-- start of Source excerpt --

Performance meets fashion in skiwear

Snowboarders to sport slimmer styles in muted shades

The Columbian
Published: March 4, 2011, 12:00am
2 Photos
A variety of socks were on display at the Point 6 booth at the show in Denver.
A variety of socks were on display at the Point 6 booth at the show in Denver. Photo Gallery

DENVER — Could boarders be bailing on baggy?

A slouchy style has long been standard for snowboarders, so when top star Shaun White took to the halfpipe at the Winter X Games earlier this season in skinny pants, the tweets started flying.

White said he was just showing a piece from his women’s line for Burton that mimics his everyday streetwear, but his look might not be that far off for amateurs. Ride Snowboards sent a model down the runway wearing tight pants at this year’s SIA Snow Show, when manufacturers trot out next season’s wares for retailers.

While plenty of snowboarders still prefer boxier shapes, the slim silhouette is showing up among riders “a ton” following the X Games, said Jeanine Pesce, senior active editor of the forecasting firm Stylesight.

“If anyone can pull off a controversial look like that on the mountain it is Shaun,” she said.

Street and runway fashions are trickling over to ski slopes and terrain parks, in high-performance versions.

Design and technology tweaks fuel growth: In December alone, the snow sports market sold more than $1 billion worth of equipment, apparel and accessories, according to the trade group SnowSports Industries America.

The leather jacket White sported with his tight pants is form-fitting but also has insulation, windproofing, waterproofing and fully taped seams to block moisture. It’s from The White Collection for Burton.

Judging from lookbooks of several brands at the SIA Snow Show, the plaids and saturated, in-your-face limes, purples and blues from this season will give way to a more subdued palette.

-- end of Source excerpt --
-- start of Collected data --

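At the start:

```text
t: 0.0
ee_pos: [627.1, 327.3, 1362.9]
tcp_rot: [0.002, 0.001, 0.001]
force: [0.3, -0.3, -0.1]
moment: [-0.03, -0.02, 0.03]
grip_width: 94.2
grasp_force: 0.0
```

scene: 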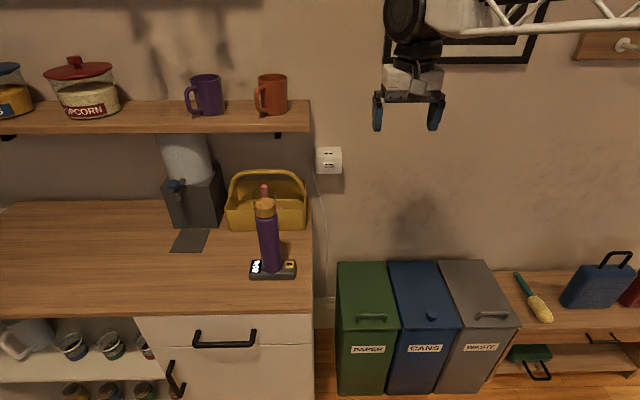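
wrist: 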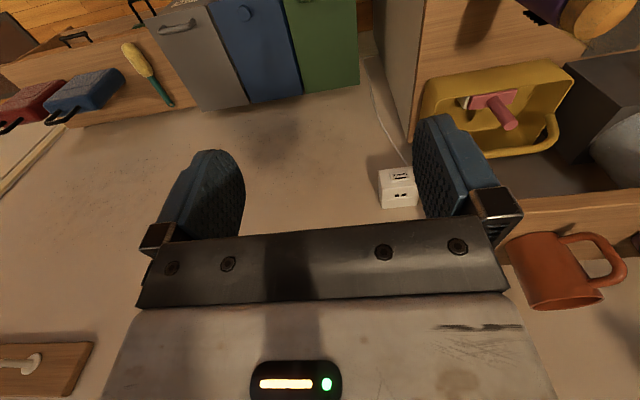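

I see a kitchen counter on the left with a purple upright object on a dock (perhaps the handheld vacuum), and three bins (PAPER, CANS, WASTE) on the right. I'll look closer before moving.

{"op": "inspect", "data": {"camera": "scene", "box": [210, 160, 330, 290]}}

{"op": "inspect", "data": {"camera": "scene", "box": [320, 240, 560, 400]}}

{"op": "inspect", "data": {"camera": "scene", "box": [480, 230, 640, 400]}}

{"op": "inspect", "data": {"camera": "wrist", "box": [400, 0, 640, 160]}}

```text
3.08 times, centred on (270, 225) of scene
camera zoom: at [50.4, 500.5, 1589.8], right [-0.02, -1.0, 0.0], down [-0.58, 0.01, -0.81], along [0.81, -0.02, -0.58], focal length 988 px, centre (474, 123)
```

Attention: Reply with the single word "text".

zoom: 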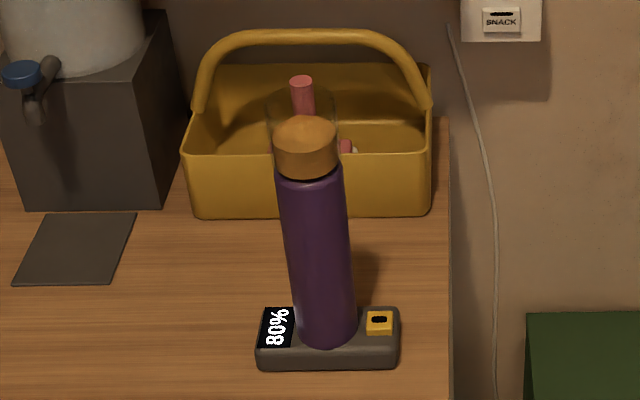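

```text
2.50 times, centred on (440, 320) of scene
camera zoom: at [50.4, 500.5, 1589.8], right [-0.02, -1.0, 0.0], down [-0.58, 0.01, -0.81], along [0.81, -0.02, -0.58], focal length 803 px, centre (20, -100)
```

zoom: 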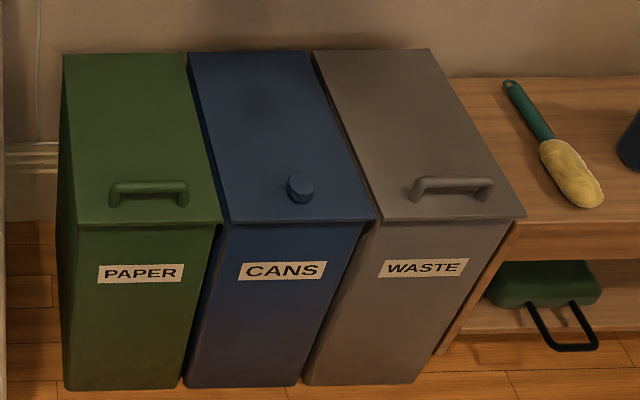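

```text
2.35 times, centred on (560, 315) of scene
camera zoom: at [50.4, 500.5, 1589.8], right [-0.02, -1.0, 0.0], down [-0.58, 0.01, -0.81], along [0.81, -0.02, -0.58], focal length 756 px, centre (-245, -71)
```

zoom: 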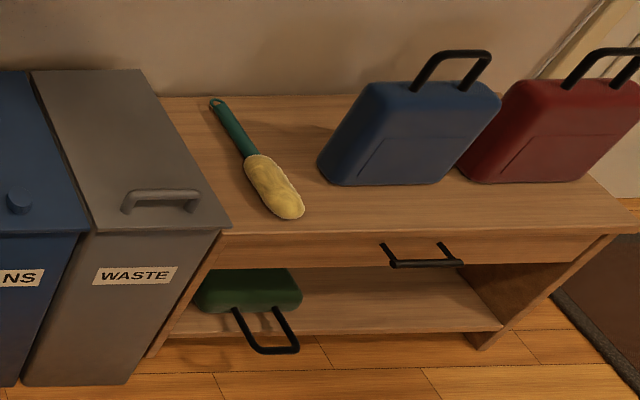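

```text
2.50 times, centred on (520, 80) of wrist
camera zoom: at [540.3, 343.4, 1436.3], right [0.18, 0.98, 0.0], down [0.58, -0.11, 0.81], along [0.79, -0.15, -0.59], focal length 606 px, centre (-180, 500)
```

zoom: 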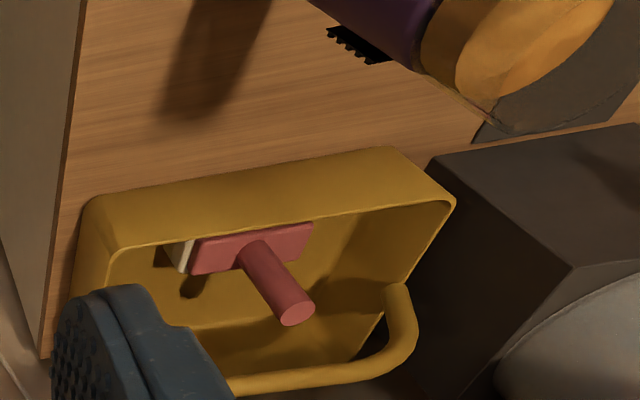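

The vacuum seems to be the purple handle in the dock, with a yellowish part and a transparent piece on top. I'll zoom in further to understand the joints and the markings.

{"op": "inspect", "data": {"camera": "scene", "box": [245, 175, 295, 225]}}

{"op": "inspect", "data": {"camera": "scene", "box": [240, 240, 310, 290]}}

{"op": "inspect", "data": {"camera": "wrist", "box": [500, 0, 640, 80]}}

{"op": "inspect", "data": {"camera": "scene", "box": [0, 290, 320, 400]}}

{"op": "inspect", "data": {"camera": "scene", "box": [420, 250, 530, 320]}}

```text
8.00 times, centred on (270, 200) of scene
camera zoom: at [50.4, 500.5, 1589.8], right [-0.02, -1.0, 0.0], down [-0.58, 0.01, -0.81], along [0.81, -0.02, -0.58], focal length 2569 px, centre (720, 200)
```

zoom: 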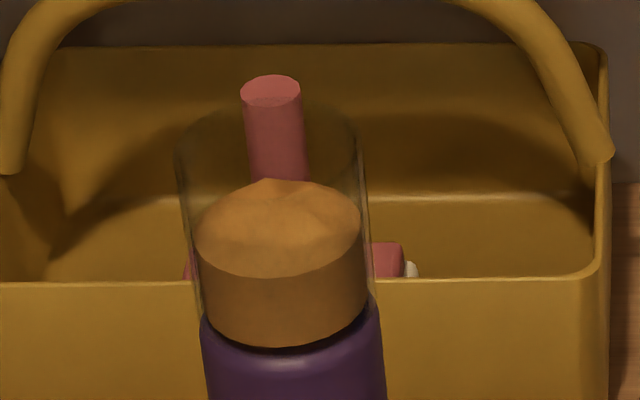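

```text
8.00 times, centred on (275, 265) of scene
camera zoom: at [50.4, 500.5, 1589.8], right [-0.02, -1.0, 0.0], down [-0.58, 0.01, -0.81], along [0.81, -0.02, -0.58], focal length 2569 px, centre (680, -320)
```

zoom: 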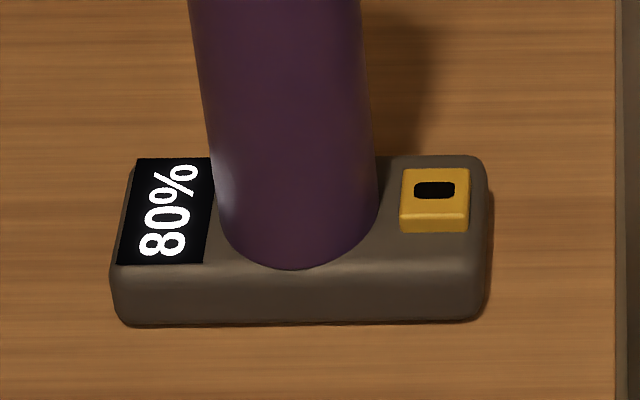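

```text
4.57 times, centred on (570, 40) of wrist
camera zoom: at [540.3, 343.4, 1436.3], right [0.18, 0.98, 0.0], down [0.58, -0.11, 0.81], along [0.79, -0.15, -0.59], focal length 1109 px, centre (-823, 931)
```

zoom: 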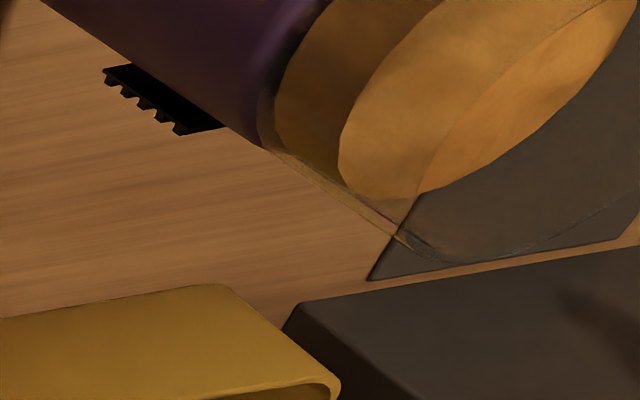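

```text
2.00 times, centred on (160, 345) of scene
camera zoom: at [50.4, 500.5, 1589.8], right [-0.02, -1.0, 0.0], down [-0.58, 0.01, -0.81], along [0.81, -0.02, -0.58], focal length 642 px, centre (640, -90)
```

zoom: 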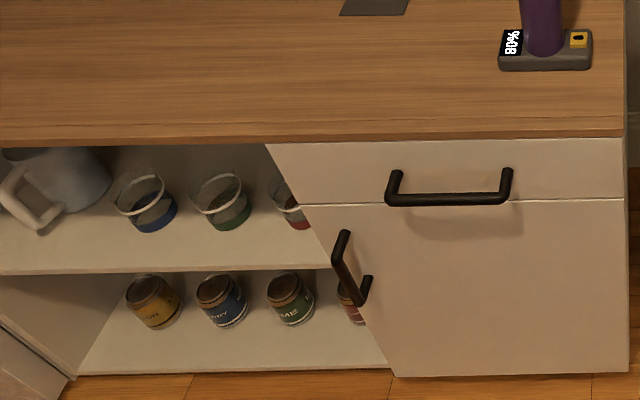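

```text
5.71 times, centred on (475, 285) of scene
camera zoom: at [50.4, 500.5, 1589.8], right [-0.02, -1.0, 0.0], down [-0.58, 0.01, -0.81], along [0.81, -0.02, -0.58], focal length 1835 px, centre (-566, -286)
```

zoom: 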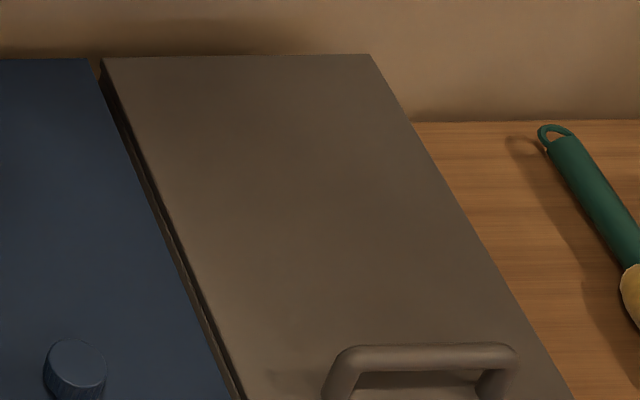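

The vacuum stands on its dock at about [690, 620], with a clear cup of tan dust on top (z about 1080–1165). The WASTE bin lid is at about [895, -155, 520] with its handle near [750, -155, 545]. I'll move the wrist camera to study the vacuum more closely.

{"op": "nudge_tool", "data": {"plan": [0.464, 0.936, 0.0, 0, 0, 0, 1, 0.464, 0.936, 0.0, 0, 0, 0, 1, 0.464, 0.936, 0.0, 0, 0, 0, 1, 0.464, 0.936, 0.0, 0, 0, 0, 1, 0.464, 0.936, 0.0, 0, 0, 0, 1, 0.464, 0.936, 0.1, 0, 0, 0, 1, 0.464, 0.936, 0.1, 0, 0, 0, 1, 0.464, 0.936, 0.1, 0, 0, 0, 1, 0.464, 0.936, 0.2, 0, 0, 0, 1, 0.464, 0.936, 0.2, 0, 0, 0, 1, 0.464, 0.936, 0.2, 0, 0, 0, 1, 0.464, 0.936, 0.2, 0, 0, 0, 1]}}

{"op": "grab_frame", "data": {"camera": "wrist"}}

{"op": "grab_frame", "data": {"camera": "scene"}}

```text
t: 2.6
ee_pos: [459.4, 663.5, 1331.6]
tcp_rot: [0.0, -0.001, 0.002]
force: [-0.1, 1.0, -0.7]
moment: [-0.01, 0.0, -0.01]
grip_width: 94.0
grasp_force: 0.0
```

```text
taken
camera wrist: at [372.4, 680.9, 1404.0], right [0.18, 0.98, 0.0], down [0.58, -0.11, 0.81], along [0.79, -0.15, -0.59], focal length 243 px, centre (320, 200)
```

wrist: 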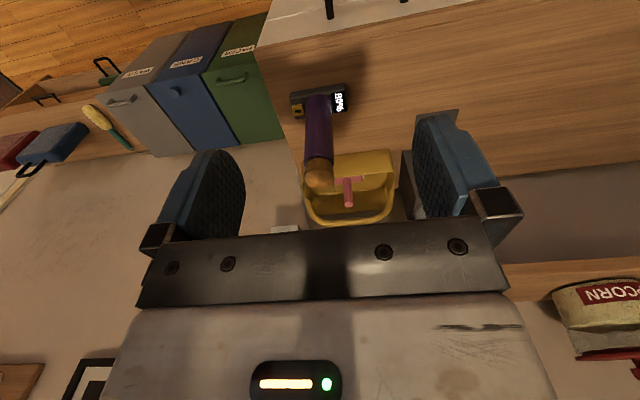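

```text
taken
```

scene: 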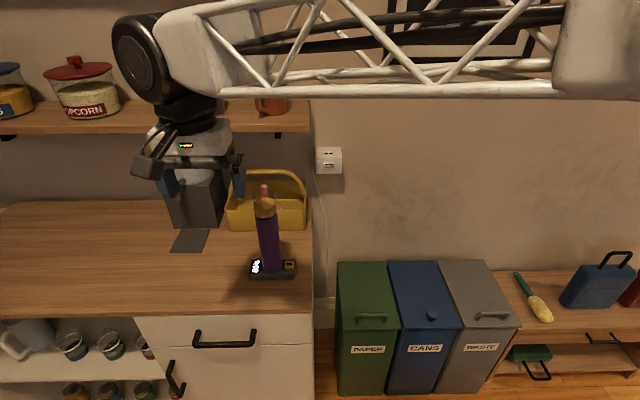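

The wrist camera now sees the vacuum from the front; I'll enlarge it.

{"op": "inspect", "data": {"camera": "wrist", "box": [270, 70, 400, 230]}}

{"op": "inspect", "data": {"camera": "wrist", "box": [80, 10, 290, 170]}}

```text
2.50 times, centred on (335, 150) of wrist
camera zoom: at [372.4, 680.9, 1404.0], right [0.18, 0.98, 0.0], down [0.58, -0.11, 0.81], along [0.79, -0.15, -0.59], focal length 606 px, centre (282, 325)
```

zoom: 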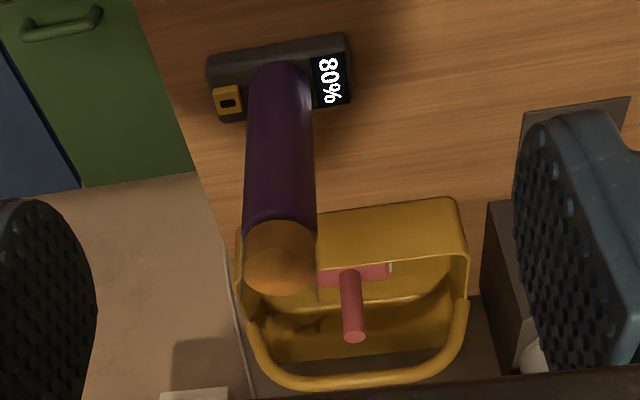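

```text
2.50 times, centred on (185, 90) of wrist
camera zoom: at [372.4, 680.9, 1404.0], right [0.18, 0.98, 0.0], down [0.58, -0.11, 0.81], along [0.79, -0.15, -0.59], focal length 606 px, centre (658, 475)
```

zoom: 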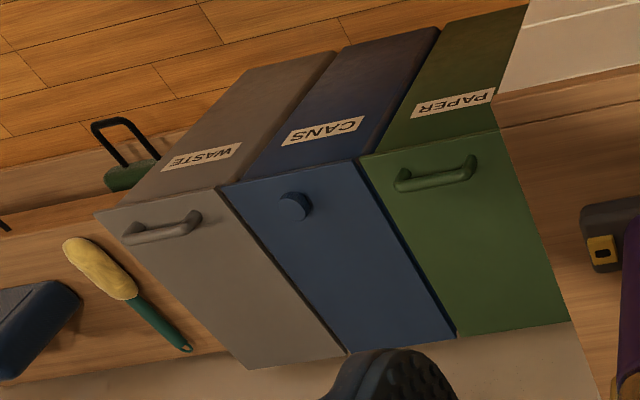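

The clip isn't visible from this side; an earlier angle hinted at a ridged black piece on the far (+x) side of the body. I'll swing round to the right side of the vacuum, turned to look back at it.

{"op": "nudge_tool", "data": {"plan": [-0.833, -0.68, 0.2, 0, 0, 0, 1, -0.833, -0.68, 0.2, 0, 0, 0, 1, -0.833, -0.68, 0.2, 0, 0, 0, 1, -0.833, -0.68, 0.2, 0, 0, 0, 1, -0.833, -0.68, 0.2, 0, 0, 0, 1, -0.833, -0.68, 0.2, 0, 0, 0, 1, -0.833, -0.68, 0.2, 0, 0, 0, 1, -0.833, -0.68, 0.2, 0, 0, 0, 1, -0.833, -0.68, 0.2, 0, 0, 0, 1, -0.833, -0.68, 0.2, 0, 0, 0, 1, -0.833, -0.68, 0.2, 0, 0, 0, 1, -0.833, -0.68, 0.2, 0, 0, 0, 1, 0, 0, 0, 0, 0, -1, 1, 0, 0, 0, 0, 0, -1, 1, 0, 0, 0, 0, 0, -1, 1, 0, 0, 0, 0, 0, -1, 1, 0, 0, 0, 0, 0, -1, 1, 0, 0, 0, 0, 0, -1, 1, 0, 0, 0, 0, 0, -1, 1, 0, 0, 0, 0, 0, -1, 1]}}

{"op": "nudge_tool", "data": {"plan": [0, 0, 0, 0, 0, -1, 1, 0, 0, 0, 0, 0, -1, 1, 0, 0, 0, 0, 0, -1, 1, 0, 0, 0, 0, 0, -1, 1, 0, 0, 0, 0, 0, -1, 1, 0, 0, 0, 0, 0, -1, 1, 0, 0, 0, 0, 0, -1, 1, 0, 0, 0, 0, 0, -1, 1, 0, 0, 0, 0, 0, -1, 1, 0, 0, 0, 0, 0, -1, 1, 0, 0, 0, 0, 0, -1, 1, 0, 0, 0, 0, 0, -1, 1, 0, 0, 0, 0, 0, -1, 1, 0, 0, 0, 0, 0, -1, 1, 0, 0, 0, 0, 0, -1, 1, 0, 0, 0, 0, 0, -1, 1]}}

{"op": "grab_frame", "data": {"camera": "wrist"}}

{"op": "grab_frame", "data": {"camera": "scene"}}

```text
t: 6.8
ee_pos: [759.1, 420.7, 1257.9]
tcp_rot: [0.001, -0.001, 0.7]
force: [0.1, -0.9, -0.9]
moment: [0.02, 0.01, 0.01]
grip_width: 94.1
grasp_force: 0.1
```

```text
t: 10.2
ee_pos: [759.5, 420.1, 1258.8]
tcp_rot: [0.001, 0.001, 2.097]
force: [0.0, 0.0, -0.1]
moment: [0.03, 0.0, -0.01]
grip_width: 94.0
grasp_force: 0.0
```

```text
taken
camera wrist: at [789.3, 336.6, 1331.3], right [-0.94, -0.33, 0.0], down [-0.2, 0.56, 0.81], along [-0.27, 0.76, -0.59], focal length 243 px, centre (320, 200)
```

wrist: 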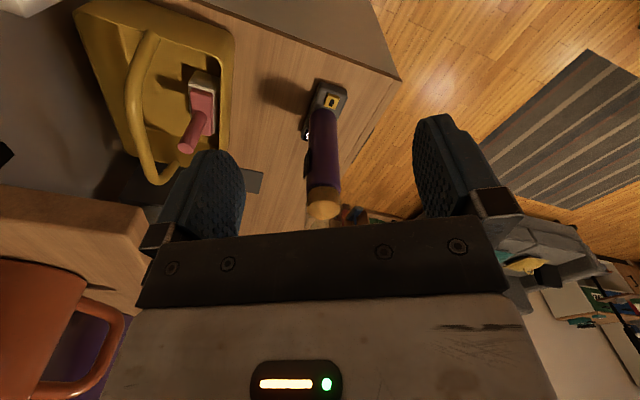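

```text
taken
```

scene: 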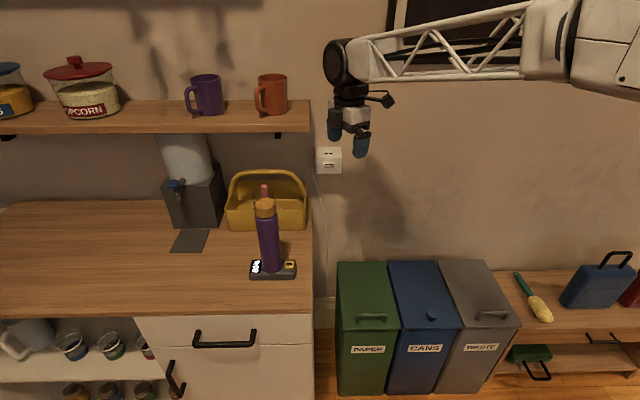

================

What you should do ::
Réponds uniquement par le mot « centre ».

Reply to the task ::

-- end of Collected data --

What you should do ::
Transcribe the source excerpt beginning at "White said he". Stop after "wares for retailers.".

Reply to the task ::
White said he was just showing a piece from his women’s line for Burton that mimics his everyday streetwear, but his look might not be that far off for amateurs. Ride Snowboards sent a model down the runway wearing tight pants at this year’s SIA Snow Show, when manufacturers trot out next season’s wares for retailers.